**Given passage**
start

By Glenn B. Manishin*

 

Recently the United States federal antitrust enforcement agencies — the Federal Trade Commission and the Justice Department’s Antitrust Division — issued a joint policy statement designed to “make it clear that they do not believe that antitrust is, or should be, a roadblock to legitimate cybersecurity information sharing.” The release made headlines globally, but the real story is that the risk of antitrust exposure for exchange of cyber risk information, even among direct competitors, was and remains almost non-existent.

 

That is because the U.S. antitrust laws (principally Section 1 of the Sherman Act) prohibit horizontal conspiracies and agreements among rivals, like price fixing, that harm competition. In some areas, information exchange can be competitively problematic, for instance where firms share non-public bidding or price data, or M&A transactions where the deal parties “gun jump” by acting as if they were already merged instead of continuing to compete independently. Yet as the policy statement confirmed, “cyber threat information typically is very technical in nature and very different from the sharing of competitively sensitive information such as current or future prices and output or business plans” and is thus “highly unlikely to lead to a reduction in competition.”

 

That’s hardly new. More than a decade ago DOJ said exactly the same thing in approving a proposal for cybersecurity information sharing in the electric industry, and Antitrust Division chief Bill Baer called the 2014 reaffirmation “an antitrust non-brainer.” But perceptions can have consequences, and some had voiced the fear that the exchange of IT security information among competitors could present a slippery slope, a forum for the kind of hard-core anticompetitive agreements the government loves to prosecute. At least that is what the White House, which called antitrust law “long a perceived barrier to effective cybersecurity,” reasoned in encouraging the FTC-DOJ clarification. So clearing away the underbrush of misinformation should help reassure business executives that companies which share technical cybersecurity information such as indicators, threat signatures and security practices, and avoid exchanging competitively sensitive information like business plans or prices, will simply not run afoul of the antitrust laws.

 

Legislation that stalled in Congress last fall would go further, encouraging information exchange by, among other things, establishing a clearinghouse for threat information, incidents and recovery actions and exempting cybersecurity information provided to the government from release under the Freedom of Information Act. On the other hand, some of the larger firms in today’s digital economy — Amazon, Cisco Systems, Facebook, Google, IBM and seven others — have already taken things into their own hands, establishing a joint venture to rewrite the SSL (secure socket layer) standard for secure Web connections in the aftermath of the widely publicized Heartbleed bug. And companies increasingly recognize that in the transactional setting, due diligence on cybersecurity exposure — which by definition requires information sharing — is a compliance imperative. So as one legal commentator noted, with evident exasperation, the FTC-DOJ policy statement seems largely a solution in search of a problem.

end

**Data block**
start

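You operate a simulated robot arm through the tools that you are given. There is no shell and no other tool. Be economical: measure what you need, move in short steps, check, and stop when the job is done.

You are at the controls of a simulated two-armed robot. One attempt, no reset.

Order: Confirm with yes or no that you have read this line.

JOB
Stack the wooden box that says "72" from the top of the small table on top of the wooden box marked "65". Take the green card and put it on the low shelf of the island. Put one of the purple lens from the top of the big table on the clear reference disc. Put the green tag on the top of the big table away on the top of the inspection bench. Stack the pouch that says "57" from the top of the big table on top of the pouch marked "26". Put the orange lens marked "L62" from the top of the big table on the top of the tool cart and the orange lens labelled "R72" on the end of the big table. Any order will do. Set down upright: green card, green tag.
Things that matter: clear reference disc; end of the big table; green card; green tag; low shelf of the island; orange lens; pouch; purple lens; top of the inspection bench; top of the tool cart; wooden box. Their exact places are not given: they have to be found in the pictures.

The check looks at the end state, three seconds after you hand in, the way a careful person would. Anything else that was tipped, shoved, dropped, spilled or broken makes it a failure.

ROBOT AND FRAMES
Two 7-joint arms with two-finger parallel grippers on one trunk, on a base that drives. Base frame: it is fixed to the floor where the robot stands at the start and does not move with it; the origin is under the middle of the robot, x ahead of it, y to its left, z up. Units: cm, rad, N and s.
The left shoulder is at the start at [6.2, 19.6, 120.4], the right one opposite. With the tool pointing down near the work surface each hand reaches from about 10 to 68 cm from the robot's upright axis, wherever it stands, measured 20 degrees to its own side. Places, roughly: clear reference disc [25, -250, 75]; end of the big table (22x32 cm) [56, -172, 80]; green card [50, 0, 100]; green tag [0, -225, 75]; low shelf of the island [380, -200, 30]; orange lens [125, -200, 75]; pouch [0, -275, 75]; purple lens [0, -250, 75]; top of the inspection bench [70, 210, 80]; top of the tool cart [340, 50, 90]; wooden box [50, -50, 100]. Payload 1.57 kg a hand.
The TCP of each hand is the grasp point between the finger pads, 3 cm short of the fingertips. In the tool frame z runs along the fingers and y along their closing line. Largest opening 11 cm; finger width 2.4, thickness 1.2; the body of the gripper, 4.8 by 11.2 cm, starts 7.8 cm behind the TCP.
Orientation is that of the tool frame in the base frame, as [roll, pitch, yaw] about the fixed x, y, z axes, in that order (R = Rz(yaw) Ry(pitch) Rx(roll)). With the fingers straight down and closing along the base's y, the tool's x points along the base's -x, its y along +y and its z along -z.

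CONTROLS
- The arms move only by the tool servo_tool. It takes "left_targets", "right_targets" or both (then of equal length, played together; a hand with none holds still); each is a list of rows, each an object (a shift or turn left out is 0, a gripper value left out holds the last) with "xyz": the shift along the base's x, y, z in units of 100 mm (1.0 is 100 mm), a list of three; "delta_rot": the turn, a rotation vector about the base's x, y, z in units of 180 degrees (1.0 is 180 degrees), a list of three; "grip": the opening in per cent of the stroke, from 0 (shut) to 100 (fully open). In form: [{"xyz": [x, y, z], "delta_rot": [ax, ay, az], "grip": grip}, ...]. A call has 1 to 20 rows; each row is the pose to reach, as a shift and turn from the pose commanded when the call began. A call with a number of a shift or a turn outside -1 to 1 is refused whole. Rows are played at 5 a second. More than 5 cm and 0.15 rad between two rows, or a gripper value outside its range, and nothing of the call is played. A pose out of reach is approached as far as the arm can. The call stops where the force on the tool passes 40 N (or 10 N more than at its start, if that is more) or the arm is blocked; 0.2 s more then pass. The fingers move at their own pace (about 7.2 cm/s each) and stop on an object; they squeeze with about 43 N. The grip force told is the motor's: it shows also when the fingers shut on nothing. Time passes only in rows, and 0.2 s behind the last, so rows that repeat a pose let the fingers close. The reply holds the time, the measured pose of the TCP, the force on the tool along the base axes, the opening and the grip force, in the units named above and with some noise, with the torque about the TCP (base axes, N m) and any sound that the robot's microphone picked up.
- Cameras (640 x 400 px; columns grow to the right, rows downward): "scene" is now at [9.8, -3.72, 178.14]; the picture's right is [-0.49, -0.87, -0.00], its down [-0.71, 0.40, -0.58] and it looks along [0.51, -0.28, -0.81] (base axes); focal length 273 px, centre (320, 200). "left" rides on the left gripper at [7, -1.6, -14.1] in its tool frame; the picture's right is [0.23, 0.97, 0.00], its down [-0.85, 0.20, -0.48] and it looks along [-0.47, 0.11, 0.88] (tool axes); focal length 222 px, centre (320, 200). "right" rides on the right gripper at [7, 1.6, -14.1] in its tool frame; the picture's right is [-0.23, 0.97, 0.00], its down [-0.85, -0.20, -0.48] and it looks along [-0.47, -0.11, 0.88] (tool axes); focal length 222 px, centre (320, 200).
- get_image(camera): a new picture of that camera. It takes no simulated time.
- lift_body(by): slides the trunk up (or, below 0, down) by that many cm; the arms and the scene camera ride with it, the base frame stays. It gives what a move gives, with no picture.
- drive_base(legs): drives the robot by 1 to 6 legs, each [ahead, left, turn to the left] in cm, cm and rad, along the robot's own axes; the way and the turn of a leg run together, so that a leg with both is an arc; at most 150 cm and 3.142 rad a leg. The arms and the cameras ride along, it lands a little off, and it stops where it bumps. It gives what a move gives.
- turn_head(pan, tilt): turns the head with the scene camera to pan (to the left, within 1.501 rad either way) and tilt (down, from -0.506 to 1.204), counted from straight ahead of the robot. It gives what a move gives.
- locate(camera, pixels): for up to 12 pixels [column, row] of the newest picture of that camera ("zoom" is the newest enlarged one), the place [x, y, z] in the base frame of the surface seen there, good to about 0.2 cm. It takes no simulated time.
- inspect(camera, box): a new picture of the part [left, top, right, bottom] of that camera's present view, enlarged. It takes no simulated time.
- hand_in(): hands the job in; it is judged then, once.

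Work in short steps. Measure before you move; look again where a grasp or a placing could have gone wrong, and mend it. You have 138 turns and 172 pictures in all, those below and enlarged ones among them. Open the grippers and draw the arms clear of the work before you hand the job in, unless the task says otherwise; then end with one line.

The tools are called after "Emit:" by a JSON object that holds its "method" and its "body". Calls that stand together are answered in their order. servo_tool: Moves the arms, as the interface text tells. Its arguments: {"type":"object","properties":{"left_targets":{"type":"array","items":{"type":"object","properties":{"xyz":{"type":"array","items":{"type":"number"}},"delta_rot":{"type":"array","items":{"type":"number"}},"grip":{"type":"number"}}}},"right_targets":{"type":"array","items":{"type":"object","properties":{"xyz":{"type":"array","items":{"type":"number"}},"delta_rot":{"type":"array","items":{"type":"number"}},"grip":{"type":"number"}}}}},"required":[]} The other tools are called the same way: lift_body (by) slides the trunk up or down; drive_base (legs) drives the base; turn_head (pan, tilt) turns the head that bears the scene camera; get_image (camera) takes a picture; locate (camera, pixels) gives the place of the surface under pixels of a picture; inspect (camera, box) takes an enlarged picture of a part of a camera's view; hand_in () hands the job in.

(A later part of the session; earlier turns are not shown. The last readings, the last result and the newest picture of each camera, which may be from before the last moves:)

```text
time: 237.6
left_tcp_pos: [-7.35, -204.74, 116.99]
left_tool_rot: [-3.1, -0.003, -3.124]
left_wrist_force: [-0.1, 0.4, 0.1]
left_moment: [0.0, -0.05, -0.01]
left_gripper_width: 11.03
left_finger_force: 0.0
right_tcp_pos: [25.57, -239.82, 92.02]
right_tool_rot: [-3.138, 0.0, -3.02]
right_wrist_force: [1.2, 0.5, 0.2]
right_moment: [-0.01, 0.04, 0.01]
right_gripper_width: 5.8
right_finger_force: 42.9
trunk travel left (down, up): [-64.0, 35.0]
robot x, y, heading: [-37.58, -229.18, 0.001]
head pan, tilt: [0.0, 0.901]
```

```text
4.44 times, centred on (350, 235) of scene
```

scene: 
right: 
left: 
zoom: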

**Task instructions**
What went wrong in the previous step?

end

**Task instructions**
What does the given passage say from "By Glenn B." through "remains almost non-existent."? Give the exact wording.

**Correct output**
By Glenn B. Manishin*

 

Recently the United States federal antitrust enforcement agencies — the Federal Trade Commission and the Justice Department’s Antitrust Division — issued a joint policy statement designed to “make it clear that they do not believe that antitrust is, or should be, a roadblock to legitimate cybersecurity information sharing.” The release made headlines globally, but the real story is that the risk of antitrust exposure for exchange of cyber risk information, even among direct competitors, was and remains almost non-existent.